As Thanksgiving hosts begin prepping their homes for dinner, a Northwestern University environmental microbiologist would like to remind them to worry more about air than surfaces.
“The coronavirus living on surfaces is a minor transmission route,” said Northwestern’s Erica M. Hartmann. “Cleaning, while well-intentioned, is probably not going to make most indoor gatherings less risky.”
An expert on how microbes such as bacteria and viruses, respond to human-made chemicals, including cleaning products and disinfectants, Hartmann is an assistant professor of environmental engineering in Northwestern’s McCormick School of Engineering.
Evolving understanding of transmission
“At the beginning of the pandemic, there were a lot of unknowns about how SARS-CoV-2 was transmitted.
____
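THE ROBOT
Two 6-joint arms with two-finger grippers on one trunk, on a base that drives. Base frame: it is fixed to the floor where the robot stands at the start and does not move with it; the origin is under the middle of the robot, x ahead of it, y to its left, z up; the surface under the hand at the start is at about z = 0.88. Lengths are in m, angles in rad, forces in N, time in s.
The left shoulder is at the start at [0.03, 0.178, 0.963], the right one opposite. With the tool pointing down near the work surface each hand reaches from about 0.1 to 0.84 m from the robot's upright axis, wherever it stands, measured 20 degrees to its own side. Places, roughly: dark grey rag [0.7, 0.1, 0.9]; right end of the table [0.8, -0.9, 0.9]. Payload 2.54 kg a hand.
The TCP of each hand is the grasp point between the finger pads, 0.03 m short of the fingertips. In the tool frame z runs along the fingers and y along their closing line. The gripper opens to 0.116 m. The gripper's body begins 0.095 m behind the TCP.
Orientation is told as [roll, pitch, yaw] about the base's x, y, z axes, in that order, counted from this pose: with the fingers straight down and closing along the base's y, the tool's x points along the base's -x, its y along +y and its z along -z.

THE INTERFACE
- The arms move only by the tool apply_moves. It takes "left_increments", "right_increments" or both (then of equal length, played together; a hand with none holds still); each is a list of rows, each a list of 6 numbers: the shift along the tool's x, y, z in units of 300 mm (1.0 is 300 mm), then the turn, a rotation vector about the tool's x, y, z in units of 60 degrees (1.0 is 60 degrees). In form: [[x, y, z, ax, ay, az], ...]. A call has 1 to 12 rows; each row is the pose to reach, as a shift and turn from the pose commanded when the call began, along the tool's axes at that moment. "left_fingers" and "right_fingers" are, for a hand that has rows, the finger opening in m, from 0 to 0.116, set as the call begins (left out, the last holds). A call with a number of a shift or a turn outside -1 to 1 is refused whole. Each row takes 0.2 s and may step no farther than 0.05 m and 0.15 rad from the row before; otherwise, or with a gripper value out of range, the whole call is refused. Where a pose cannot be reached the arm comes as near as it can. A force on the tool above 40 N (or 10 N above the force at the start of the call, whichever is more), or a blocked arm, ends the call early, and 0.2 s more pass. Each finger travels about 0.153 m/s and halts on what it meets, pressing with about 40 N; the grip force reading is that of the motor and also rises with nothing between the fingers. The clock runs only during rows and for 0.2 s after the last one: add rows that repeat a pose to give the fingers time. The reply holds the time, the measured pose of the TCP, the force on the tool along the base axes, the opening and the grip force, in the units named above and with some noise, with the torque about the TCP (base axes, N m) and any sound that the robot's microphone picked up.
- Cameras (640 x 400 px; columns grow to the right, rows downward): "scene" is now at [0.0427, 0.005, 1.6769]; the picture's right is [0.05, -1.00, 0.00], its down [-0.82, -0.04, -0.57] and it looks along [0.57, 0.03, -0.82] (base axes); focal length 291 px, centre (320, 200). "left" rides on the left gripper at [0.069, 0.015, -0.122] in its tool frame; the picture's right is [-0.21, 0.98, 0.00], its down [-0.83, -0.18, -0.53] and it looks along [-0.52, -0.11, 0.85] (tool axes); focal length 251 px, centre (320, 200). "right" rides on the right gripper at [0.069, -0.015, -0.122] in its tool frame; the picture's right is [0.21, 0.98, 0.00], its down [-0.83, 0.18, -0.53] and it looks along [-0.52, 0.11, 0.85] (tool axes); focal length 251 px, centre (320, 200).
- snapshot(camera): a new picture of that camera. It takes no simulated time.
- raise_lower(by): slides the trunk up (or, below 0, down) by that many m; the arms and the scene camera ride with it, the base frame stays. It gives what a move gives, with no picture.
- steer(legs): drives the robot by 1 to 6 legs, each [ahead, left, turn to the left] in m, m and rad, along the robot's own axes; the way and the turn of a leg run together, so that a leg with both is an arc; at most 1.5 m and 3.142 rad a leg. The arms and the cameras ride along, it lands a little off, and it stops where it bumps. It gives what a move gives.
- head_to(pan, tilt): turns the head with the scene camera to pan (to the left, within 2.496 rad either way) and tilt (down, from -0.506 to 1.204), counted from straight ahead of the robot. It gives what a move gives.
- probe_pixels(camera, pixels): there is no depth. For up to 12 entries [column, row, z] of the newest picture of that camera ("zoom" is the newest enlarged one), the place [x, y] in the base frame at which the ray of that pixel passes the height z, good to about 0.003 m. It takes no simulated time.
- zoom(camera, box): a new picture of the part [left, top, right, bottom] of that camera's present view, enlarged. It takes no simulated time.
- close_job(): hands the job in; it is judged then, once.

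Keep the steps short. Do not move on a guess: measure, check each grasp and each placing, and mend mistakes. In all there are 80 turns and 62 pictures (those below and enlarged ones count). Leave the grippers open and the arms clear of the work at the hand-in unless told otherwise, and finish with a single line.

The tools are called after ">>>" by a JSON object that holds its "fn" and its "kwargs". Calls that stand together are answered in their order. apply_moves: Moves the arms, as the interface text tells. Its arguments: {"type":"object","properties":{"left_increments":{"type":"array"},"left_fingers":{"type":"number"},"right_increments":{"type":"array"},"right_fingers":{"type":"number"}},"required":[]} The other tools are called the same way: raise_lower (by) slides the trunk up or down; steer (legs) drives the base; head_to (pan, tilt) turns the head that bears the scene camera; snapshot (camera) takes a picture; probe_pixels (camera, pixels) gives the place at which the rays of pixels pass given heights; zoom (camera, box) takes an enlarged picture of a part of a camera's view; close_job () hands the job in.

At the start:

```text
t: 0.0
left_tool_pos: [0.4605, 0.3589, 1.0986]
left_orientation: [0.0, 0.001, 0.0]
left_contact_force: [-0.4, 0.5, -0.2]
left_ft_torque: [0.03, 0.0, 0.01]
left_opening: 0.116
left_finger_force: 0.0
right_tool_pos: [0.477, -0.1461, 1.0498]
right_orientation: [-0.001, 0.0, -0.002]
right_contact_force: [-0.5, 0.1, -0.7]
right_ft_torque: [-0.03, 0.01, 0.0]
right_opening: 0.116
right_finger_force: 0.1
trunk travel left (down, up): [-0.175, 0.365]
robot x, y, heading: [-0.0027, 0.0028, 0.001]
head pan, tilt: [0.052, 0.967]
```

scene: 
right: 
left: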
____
Based on what we know about other diseases, surfaces were a likely suspect for transmission, and initial work confirmed that SARS-CoV-2 — when intentionally placed on a surface — could live for hours or days. This led to cleaning and sanitizing homes and other indoor spaces," Hartmann said.
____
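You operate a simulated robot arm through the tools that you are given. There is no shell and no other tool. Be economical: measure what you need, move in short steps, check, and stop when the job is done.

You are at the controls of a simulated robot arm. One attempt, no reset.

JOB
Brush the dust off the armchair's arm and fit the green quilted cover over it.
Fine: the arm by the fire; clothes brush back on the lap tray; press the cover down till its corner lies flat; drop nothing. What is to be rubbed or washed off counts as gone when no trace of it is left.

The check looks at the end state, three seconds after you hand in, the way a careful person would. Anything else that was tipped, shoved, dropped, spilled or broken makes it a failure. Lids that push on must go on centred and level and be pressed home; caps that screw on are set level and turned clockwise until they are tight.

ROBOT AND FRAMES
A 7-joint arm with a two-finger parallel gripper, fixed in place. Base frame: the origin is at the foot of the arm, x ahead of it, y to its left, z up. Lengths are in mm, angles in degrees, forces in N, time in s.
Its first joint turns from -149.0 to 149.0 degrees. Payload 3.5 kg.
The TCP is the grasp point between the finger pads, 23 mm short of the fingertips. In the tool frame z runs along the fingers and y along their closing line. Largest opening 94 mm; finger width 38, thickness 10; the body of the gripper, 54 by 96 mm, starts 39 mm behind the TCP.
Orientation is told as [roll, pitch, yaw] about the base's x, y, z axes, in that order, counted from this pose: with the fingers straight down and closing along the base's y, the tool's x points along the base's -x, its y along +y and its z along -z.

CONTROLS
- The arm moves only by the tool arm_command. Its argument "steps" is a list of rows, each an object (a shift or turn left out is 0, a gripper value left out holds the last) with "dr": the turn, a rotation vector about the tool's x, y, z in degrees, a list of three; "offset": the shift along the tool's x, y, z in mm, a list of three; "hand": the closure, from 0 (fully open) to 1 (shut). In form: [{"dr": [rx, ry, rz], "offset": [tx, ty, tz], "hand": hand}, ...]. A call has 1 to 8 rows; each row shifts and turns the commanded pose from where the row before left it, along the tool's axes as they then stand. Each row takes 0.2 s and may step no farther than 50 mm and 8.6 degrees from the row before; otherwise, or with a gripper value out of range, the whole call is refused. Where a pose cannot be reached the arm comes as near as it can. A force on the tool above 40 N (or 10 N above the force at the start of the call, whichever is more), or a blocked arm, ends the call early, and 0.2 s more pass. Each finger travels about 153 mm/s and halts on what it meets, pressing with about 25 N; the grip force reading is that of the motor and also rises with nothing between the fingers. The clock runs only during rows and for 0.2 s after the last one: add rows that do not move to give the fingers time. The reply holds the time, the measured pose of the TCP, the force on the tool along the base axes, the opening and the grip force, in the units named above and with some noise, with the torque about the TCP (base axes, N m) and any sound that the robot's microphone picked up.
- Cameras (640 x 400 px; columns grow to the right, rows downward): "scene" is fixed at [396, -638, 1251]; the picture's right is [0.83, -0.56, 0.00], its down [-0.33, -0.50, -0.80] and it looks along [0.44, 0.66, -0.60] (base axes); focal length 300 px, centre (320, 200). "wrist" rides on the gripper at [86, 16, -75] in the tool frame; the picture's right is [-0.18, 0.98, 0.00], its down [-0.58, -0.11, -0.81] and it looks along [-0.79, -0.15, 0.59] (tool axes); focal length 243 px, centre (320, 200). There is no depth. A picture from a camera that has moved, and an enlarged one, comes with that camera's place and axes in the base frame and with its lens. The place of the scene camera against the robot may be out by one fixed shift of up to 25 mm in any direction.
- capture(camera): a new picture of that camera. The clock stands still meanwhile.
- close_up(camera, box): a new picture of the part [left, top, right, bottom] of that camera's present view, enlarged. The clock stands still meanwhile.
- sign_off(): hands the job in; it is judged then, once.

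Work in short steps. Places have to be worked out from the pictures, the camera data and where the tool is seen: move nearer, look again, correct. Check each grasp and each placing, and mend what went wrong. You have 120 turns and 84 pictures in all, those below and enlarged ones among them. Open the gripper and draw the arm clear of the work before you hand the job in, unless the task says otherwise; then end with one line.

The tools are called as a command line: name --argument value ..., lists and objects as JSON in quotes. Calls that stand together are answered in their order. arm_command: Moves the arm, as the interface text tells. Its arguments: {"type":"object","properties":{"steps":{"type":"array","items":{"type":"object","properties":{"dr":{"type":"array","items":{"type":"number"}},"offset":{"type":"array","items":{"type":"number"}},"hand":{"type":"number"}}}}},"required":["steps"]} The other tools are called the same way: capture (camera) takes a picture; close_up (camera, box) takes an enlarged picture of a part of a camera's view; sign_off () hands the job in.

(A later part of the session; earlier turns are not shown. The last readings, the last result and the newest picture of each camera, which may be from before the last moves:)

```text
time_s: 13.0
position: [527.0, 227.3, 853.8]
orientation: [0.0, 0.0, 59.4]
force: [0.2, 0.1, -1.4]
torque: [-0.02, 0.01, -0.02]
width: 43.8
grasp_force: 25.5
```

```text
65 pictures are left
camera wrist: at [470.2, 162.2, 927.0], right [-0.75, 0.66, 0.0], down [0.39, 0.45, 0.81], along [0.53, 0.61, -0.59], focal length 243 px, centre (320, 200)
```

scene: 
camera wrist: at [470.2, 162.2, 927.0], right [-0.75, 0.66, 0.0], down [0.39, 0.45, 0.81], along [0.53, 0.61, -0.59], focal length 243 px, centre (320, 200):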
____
“While cleaning is a good thing, we have since learned from studying actual surfaces ‘in the wild’ there is not a lot of SARS-CoV-2 and transmission is most likely via air," she added. "This means that no amount of cleaning will make Thanksgiving safe. Instead, we need to be more concerned with attending gatherings with infected people."
Focus on air, not surfaces
“To put it simply: If the source of the virus is sitting across from you at the dining table, it doesn’t matter how thorough or how often you clean that table," Hartmann said. "It’s like trying to prevent typhoid by washing your drinkware instead of treating the contaminated drinking water.”
Hartmann recommends reviewing recent literature on the topic, finding that SARS-CoV-2 is primarily transmitted person-to-person rather than on high-touch indoor surfaces.